> READING PASSAGE:

Pan Twardowski face au diable (dans une illustration de Michał Elwiro Andriolli) : le modèle d'Olgierd von Everec et de Gaunter de Meuré.

L'extension Hearts of Stone introduit quant à elle le personnage de Olgierd von Everec, calqué sur la légende de Pan Twardowski et dont le nom, les vêtements et le sabre à l'orientale, et la coupe de cheveux rappellent fortement les aristocrates polonais des XVIe siècle et XVIIe siècle. Dans le jeu, Olgierd passe un pacte avec Gaunter de Meuré, entité mystérieuse aux immenses pouvoirs, qui rend Olgierd immortel et lui donne richesses et pouvoir, en échange de la mort de son frère, et finalement de l'âme d'Olgierd, que Meuré ne pourra néanmoins collecter que lorsque les deux marcheront « sur la lune ». Meuré finit par attirer Olgierd dans un temple où une mosaïque sur le sol représente la lune, ce qui remplit les conditions du contrat et voue Olgierd à une fin terrible, d'une manière similaire à l'auberge s'appelant « Rome » dans la légende de Twardowski[33].

> AVAILABLE DATA:
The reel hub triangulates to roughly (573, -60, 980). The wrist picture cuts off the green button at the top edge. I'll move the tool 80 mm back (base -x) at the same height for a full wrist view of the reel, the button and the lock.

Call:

> TASK REQUIREMENTS:
1 - Copy the part of the reading passage from the words "L'extension Hearts of" through the words "légende de Twardowski[33].".
2 - Your answer continues the reading passage from its final sentence.

> RESULTS:
1 -
L'extension Hearts of Stone introduit quant à elle le personnage de Olgierd von Everec, calqué sur la légende de Pan Twardowski et dont le nom, les vêtements et le sabre à l'orientale, et la coupe de cheveux rappellent fortement les aristocrates polonais des XVIe siècle et XVIIe siècle. Dans le jeu, Olgierd passe un pacte avec Gaunter de Meuré, entité mystérieuse aux immenses pouvoirs, qui rend Olgierd immortel et lui donne richesses et pouvoir, en échange de la mort de son frère, et finalement de l'âme d'Olgierd, que Meuré ne pourra néanmoins collecter que lorsque les deux marcheront « sur la lune ». Meuré finit par attirer Olgierd dans un temple où une mosaïque sur le sol représente la lune, ce qui remplit les conditions du contrat et voue Olgierd à une fin terrible, d'une manière similaire à l'auberge s'appelant « Rome » dans la légende de Twardowski[33].

2 -
Cette même extension projette le joueur dans 24 heures de la vie d'un mariage polonais, avec la diversité d'activités et de personnages qui lui sont inhérents, sur le modèle de la pièce de théâtre et du film Les Noces. L'œuvre originale de Stanisław Wyspiański dépeint la fête comme le point de rencontre de personnalités et d'enjeux multiples, ce que reprend le jeu en faisant s'y superposer des activités triviales, à l'image des jeux dans l'enclos des cochons, avec des actions plus signifiantes, en particulier en apprendre davantage sur Gaunter de Meuré[33].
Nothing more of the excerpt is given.